Lauren Scharhag
West Side Girl & Other Poems
Self-published (available via Amazon)
2013
$11.99
reviewed by Rusty Barnes
West Side Girl & Other Poems by Lauren Scharhag assumes a lot of a reader. Plainly produced, the book has a cow on a pedestal on its cover, promising something earthy and plain, maybe, or--I hope not--an excess of irony, like Jim Harrison famously said, I'm a little tired of irony. But that's my problem. The poems' brief cover text says only that the poems were written from 2004-2013, exploring themes of womanhood, family and the poet's German-Mexican heritage. I could have been drawn in a little better, but I like a book already that says plainly what it is.

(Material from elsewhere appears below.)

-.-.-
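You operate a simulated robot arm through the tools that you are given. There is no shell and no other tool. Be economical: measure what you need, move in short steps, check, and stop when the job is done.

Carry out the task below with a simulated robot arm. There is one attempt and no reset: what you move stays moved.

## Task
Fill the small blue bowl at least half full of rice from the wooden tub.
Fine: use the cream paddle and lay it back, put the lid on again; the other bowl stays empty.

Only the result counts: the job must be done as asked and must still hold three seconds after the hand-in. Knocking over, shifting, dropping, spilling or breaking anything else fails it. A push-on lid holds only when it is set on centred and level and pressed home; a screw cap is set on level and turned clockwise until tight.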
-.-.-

"Good Bread," on the first page, is a solid poem. "Good woman, good bread,/snug in waxed paper,/clean sheets on the bed." I anticipate the rhyme scheme that never comes, but never get frustrated at its lack, or the knack, of starting with something concrete in those three quick lines that turn into something else by the end. The poem's a celebration of good bread, and the women who have traditionally made it, who were also "the ones who looked at the moon/and baked bread round." This is the kind of poetry that tells us what is important right now in the poet's mind and doesn't equivocate or obfuscate unnaturally.
A little later on, in "The Medium" the speaker of the poem, presumably the poet, describes an artist grandfather "at his easel. . . in a shirt dappled with paint." I appreciate the sentiment of what's being described, but dappled is too easy a word, the image is too easy to carry the crux of the stanza, followed as it is by "hands nicked and chapped," words altogether too common to render their subject timeless. The words mostly not taut enough, running its long lines untrammelled by any attempt to slow down. I also note here a paucity of poetic language, which again speaks to the lack of tension, a single simile the only occasion in a page-long poem.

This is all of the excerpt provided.